**Problem description:**
Repeat each entry word for word. Leave any images out of the copy. Use JSON: a list with one string for each line that is not empty.

**Entries provided:**
* * *
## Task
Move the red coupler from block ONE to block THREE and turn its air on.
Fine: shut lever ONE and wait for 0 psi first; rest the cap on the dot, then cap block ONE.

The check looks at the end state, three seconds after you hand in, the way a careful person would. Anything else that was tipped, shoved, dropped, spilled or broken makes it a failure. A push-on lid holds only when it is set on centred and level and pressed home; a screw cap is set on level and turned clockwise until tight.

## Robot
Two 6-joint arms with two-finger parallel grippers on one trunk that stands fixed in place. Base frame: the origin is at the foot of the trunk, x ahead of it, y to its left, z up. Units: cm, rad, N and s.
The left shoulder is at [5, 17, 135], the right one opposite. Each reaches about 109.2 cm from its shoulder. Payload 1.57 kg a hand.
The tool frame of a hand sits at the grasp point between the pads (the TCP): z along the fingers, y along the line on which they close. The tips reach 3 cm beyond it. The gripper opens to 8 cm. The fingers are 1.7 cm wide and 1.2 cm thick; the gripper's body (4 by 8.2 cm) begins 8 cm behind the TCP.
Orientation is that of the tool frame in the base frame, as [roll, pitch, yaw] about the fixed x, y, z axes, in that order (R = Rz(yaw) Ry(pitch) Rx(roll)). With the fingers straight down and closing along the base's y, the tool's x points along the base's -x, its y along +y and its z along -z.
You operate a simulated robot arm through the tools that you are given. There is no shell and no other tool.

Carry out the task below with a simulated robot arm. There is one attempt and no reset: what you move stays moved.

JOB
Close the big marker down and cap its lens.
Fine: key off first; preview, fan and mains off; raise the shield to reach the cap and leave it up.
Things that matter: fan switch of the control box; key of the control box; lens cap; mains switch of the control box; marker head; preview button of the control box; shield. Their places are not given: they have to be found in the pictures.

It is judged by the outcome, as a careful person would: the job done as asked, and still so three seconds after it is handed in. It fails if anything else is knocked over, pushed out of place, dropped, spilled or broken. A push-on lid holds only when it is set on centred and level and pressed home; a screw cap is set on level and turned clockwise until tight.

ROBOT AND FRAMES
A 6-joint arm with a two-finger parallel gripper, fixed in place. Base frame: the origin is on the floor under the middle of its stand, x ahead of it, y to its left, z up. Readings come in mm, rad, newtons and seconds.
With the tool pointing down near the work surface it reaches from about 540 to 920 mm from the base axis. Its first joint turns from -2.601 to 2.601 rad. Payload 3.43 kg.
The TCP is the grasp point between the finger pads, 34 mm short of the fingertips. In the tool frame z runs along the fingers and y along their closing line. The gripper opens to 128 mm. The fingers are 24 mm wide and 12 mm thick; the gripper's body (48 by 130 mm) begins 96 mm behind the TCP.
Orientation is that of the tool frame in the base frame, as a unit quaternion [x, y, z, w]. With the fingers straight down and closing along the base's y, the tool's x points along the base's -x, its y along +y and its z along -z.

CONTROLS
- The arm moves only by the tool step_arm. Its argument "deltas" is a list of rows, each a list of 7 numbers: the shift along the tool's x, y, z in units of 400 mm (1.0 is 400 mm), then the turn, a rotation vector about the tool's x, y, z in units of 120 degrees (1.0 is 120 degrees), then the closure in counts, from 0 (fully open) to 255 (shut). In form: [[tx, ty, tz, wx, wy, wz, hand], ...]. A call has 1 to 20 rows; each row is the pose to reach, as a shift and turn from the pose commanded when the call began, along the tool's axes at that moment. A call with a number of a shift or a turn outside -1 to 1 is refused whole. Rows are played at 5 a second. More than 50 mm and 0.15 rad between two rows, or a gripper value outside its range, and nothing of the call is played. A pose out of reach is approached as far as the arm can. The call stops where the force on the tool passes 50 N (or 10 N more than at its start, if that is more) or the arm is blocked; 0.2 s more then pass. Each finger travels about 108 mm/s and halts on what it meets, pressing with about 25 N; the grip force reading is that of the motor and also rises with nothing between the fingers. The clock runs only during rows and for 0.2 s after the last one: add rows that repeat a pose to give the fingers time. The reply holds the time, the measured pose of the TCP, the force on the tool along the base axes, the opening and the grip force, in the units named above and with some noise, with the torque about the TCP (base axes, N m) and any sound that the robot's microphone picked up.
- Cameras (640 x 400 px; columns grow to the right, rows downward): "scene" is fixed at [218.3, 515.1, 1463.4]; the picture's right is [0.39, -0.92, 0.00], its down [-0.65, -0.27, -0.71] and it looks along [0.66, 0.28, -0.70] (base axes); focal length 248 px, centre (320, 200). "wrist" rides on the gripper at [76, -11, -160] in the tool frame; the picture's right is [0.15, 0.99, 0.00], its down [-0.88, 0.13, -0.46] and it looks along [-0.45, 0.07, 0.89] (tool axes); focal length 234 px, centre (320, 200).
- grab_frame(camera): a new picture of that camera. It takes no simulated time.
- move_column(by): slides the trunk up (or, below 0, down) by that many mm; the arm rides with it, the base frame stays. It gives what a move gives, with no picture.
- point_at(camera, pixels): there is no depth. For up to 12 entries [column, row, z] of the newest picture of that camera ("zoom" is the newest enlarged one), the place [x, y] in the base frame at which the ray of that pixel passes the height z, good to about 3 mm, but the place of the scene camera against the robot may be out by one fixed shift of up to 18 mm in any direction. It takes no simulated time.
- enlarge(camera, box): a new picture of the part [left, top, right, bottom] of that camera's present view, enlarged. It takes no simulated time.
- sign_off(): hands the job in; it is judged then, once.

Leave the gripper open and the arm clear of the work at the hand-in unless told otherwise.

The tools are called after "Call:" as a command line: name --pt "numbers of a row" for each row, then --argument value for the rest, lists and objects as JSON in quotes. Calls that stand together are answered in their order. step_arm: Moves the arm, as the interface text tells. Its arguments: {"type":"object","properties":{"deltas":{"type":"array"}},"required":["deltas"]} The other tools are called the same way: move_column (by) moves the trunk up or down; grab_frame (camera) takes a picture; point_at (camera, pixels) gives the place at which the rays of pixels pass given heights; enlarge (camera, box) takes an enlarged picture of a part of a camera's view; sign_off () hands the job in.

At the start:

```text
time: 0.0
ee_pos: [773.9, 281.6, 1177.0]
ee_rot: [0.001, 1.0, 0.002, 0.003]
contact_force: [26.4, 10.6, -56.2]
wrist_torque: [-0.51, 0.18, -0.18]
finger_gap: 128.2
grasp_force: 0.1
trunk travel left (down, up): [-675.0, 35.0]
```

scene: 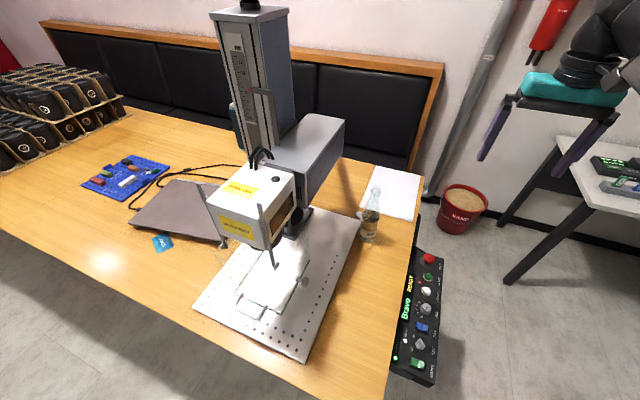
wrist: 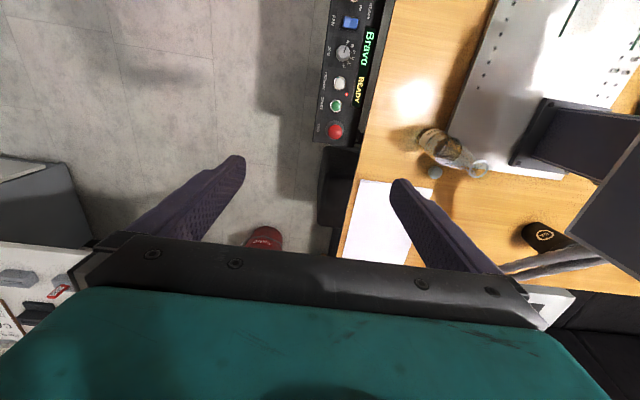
* * *
**Task answer:**
[
  "## Task",
  "Move the red coupler from block ONE to block THREE and turn its air on.",
  "Fine: shut lever ONE and wait for 0 psi first; rest the cap on the dot, then cap block ONE.",
  "The check looks at the end state, three seconds after you hand in, the way a careful person would. Anything else that was tipped, shoved, dropped, spilled or broken makes it a failure. A push-on lid holds only when it is set on centred and level and pressed home; a screw cap is set on level and turned clockwise until tight.",
  "## Robot",
  "Two 6-joint arms with two-finger parallel grippers on one trunk that stands fixed in place. Base frame: the origin is at the foot of the trunk, x ahead of it, y to its left, z up. Units: cm, rad, N and s.",
  "The left shoulder is at [5, 17, 135], the right one opposite. Each reaches about 109.2 cm from its shoulder. Payload 1.57 kg a hand.",
  "The tool frame of a hand sits at the grasp point between the pads (the TCP): z along the fingers, y along the line on which they close. The tips reach 3 cm beyond it. The gripper opens to 8 cm. The fingers are 1.7 cm wide and 1.2 cm thick; the gripper's body (4 by 8.2 cm) begins 8 cm behind the TCP.",
  "Orientation is that of the tool frame in the base frame, as [roll, pitch, yaw] about the fixed x, y, z axes, in that order (R = Rz(yaw) Ry(pitch) Rx(roll)). With the fingers straight down and closing along the base's y, the tool's x points along the base's -x, its y along +y and its z along -z.",
  "You operate a simulated robot arm through the tools that you are given. There is no shell and no other tool.",
  "Carry out the task below with a simulated robot arm. There is one attempt and no reset: what you move stays moved.",
  "JOB",
  "Close the big marker down and cap its lens.",
  "Fine: key off first; preview, fan and mains off; raise the shield to reach the cap and leave it up.",
  "Things that matter: fan switch of the control box; key of the control box; lens cap; mains switch of the control box; marker head; preview button of the control box; shield. Their places are not given: they have to be found in the pictures.",
  "It is judged by the outcome, as a careful person would: the job done as asked, and still so three seconds after it is handed in. It fails if anything else is knocked over, pushed out of place, dropped, spilled or broken. A push-on lid holds only when it is set on centred and level and pressed home; a screw cap is set on level and turned clockwise until tight.",
  "ROBOT AND FRAMES",
  "A 6-joint arm with a two-finger parallel gripper, fixed in place. Base frame: the origin is on the floor under the middle of its stand, x ahead of it, y to its left, z up. Readings come in mm, rad, newtons and seconds.",
  "With the tool pointing down near the work surface it reaches from about 540 to 920 mm from the base axis. Its first joint turns from -2.601 to 2.601 rad. Payload 3.43 kg.",
  "The TCP is the grasp point between the finger pads, 34 mm short of the fingertips. In the tool frame z runs along the fingers and y along their closing line. The gripper opens to 128 mm. The fingers are 24 mm wide and 12 mm thick; the gripper's body (48 by 130 mm) begins 96 mm behind the TCP.",
  "Orientation is that of the tool frame in the base frame, as a unit quaternion [x, y, z, w]. With the fingers straight down and closing along the base's y, the tool's x points along the base's -x, its y along +y and its z along -z.",
  "CONTROLS",
  "- The arm moves only by the tool step_arm. Its argument \"deltas\" is a list of rows, each a list of 7 numbers: the shift along the tool's x, y, z in units of 400 mm (1.0 is 400 mm), then the turn, a rotation vector about the tool's x, y, z in units of 120 degrees (1.0 is 120 degrees), then the closure in counts, from 0 (fully open) to 255 (shut). In form: [[tx, ty, tz, wx, wy, wz, hand], ...]. A call has 1 to 20 rows; each row is the pose to reach, as a shift and turn from the pose commanded when the call began, along the tool's axes at that moment. A call with a number of a shift or a turn outside -1 to 1 is refused whole. Rows are played at 5 a second. More than 50 mm and 0.15 rad between two rows, or a gripper value outside its range, and nothing of the call is played. A pose out of reach is approached as far as the arm can. The call stops where the force on the tool passes 50 N (or 10 N more than at its start, if that is more) or the arm is blocked; 0.2 s more then pass. Each finger travels about 108 mm/s and halts on what it meets, pressing with about 25 N; the grip force reading is that of the motor and also rises with nothing between the fingers. The clock runs only during rows and for 0.2 s after the last one: add rows that repeat a pose to give the fingers time. The reply holds the time, the measured pose of the TCP, the force on the tool along the base axes, the opening and the grip force, in the units named above and with some noise, with the torque about the TCP (base axes, N m) and any sound that the robot's microphone picked up.",
  "- Cameras (640 x 400 px; columns grow to the right, rows downward): \"scene\" is fixed at [218.3, 515.1, 1463.4]; the picture's right is [0.39, -0.92, 0.00], its down [-0.65, -0.27, -0.71] and it looks along [0.66, 0.28, -0.70] (base axes); focal length 248 px, centre (320, 200). \"wrist\" rides on the gripper at [76, -11, -160] in the tool frame; the picture's right is [0.15, 0.99, 0.00], its down [-0.88, 0.13, -0.46] and it looks along [-0.45, 0.07, 0.89] (tool axes); focal length 234 px, centre (320, 200).",
  "- grab_frame(camera): a new picture of that camera. It takes no simulated time.",
  "- move_column(by): slides the trunk up (or, below 0, down) by that many mm; the arm rides with it, the base frame stays. It gives what a move gives, with no picture.",
  "- point_at(camera, pixels): there is no depth. For up to 12 entries [column, row, z] of the newest picture of that camera (\"zoom\" is the newest enlarged one), the place [x, y] in the base frame at which the ray of that pixel passes the height z, good to about 3 mm, but the place of the scene camera against the robot may be out by one fixed shift of up to 18 mm in any direction. It takes no simulated time.",
  "- enlarge(camera, box): a new picture of the part [left, top, right, bottom] of that camera's present view, enlarged. It takes no simulated time.",
  "- sign_off(): hands the job in; it is judged then, once.",
  "Leave the gripper open and the arm clear of the work at the hand-in unless told otherwise.",
  "The tools are called after \"Call:\" as a command line: name --pt \"numbers of a row\" for each row, then --argument value for the rest, lists and objects as JSON in quotes. Calls that stand together are answered in their order. step_arm: Moves the arm, as the interface text tells. Its arguments: {\"type\":\"object\",\"properties\":{\"deltas\":{\"type\":\"array\"}},\"required\":[\"deltas\"]} The other tools are called the same way: move_column (by) moves the trunk up or down; grab_frame (camera) takes a picture; point_at (camera, pixels) gives the place at which the rays of pixels pass given heights; enlarge (camera, box) takes an enlarged picture of a part of a camera's view; sign_off () hands the job in.",
  "At the start:",
  "```text",
  "time: 0.0",
  "ee_pos: [773.9, 281.6, 1177.0]",
  "ee_rot: [0.001, 1.0, 0.002, 0.003]",
  "contact_force: [26.4, 10.6, -56.2]",
  "wrist_torque: [-0.51, 0.18, -0.18]",
  "finger_gap: 128.2",
  "grasp_force: 0.1",
  "trunk travel left (down, up): [-675.0, 35.0]",
  "```",
  "scene: ",
  "wrist: "
]